======== Provided text ========

Since my wife’s father passed away in October, I have helped clean out two homes. Most of the furniture was antiques, family heirlooms passed down over a couple of generations. The only draw back to real wood is the weight, a chore to move up and down stairs. Perhaps, this may explain why millennials have embraced modern appliances and houseware which is easily disposable. When some thing breaks, you through it away, unattached to these temporary possessions.
When the righteous cry for help, the Lord hears and delivers them out of all their troubles. The Lord is near to the brokenhearted and saves the crushed in spirit. Many are the afflictions of the righteous, but the Lord delivers him out of them all. He keeps all his bones; not one of them is broken, Psalm 34:17-20.
Gorilla Glue was first sold to consumers in 1999. Recent commercials portray this product as a life saver, able to fix, repair and stabilize broken things. Previous items discarded by society are now given new life through this polyurethane adhesive. Depending upon the condition of your household goods, you might wait months or year before a new replacement needs to be purchased. Unfortunately, certain things like broken glass can’t be salvaged, sent to a local dump for its final resting place.

========

**Written tasks**
**1.** Your task is to return, exactly, the run of lines starting at the line holding "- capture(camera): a" and ending at the line holding "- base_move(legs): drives", both ends included and no other lines.
**2.** Go on with the provided text that begins "Since my wife’s" from its last line.

======== Data section ========

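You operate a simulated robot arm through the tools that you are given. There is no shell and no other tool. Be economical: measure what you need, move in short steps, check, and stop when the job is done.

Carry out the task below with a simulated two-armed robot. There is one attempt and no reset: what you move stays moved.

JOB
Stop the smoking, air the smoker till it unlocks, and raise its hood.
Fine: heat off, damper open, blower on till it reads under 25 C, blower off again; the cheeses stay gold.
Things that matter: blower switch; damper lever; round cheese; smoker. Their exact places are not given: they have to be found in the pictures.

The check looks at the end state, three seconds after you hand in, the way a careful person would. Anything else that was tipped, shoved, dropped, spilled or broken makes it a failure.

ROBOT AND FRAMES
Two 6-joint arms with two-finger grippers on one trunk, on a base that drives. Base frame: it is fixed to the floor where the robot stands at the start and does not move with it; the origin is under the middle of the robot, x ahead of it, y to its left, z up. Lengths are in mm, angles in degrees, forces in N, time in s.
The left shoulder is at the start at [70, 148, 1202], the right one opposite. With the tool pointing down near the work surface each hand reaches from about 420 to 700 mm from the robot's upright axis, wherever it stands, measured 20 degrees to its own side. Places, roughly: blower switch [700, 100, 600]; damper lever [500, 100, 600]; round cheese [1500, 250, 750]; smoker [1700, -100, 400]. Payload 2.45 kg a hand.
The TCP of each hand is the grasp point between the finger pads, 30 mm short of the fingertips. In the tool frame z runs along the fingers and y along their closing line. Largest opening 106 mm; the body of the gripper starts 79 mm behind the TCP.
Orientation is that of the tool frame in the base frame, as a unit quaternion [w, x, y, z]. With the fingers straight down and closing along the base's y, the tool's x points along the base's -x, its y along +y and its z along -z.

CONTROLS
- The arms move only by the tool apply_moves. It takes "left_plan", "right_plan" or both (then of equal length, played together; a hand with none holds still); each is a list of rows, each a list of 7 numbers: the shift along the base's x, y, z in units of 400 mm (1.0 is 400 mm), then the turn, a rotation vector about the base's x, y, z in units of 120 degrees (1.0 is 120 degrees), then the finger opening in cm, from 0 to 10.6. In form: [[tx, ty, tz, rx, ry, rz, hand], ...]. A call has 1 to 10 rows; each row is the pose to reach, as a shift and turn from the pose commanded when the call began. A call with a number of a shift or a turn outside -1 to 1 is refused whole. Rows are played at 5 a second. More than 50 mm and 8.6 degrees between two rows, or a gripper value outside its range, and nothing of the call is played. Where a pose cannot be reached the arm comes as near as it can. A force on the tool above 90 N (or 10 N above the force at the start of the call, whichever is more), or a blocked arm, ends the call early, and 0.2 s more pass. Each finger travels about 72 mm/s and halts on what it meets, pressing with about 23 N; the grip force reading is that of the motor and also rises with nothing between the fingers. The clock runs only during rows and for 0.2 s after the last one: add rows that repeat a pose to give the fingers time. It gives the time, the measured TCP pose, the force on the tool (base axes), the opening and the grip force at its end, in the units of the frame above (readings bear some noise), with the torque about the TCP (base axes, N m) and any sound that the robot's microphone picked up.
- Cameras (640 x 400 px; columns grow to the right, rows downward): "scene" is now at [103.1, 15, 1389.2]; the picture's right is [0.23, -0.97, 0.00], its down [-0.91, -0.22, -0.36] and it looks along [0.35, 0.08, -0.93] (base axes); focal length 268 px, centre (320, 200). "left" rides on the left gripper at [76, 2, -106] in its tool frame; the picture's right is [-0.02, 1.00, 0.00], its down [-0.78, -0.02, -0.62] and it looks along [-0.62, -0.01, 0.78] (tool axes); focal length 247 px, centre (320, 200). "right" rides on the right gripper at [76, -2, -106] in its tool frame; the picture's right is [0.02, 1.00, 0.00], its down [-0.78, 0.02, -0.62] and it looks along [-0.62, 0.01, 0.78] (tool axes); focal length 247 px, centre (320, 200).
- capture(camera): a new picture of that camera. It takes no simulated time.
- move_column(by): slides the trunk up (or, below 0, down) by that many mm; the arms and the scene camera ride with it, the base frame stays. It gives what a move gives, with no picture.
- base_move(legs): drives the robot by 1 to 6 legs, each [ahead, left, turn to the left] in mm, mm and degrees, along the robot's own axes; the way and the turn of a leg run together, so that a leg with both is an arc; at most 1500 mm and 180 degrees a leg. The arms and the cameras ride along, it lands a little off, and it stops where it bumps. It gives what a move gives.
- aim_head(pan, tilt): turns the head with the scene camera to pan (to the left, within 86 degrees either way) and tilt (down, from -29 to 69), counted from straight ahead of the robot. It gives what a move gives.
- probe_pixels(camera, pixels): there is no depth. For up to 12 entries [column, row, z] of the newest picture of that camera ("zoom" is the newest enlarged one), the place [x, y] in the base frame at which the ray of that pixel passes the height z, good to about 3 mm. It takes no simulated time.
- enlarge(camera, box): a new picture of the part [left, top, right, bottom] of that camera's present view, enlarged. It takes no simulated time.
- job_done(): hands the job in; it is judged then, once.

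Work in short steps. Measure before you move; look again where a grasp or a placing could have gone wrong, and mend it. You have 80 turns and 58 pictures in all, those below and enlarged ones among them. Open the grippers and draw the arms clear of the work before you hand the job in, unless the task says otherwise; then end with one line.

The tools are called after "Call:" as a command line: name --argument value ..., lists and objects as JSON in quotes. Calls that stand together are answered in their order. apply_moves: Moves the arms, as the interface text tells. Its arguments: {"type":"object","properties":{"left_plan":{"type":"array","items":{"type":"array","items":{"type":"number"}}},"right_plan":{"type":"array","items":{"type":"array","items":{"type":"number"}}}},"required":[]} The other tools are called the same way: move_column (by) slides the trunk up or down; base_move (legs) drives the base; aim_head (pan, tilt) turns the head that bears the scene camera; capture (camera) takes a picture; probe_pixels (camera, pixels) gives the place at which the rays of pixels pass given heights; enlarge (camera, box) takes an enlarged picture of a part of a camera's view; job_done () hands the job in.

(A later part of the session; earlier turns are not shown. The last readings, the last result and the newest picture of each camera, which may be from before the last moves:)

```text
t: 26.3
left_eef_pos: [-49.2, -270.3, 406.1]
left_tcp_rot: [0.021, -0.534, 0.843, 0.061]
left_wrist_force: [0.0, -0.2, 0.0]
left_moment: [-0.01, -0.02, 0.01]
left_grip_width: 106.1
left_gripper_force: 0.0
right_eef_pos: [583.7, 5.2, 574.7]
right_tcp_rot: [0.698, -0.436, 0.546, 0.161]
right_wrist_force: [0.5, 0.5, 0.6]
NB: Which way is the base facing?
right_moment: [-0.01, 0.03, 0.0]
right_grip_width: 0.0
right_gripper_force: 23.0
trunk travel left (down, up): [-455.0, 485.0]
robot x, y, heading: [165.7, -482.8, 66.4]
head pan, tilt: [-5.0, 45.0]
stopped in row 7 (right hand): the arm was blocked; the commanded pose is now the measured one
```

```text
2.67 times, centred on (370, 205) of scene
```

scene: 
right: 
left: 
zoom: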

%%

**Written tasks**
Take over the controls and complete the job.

========

**Exercise responses**
**1.**
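- capture(camera): a new picture of that camera. It takes no simulated time.
- move_column(by): slides the trunk up (or, below 0, down) by that many mm; the arms and the scene camera ride with it, the base frame stays. It gives what a move gives, with no picture.
- base_move(legs): drives the robot by 1 to 6 legs, each [ahead, left, turn to the left] in mm, mm and degrees, along the robot's own axes; the way and the turn of a leg run together, so that a leg with both is an arc; at most 1500 mm and 180 degrees a leg. The arms and the cameras ride along, it lands a little off, and it stops where it bumps. It gives what a move gives.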

**2.**
He heals the brokenhearted and binds up their wounds, Psalm 147:3.
As I witness the current political climate in America, vicious words are spewed daily without any regard to the pain these insults might inflict. Instead of reporting the news, cable news desks have turned into gossip sessions at a high school lunch table. If human beings were made out of glass, the verbal rocks thrown would leave cracks, dents and scars from the impact. Verbal sticks and stones do hurt, affecting hearts, minds and souls. Those who endure an unhealthy amount of criticism will eventually suffer a crushed spirit, leading to soul spirit hurts. Therefore, the next time you have an urge to verbally pile on someone being teased, drop the stone that you are carrying so your actions won’t leave a trail of broken glass.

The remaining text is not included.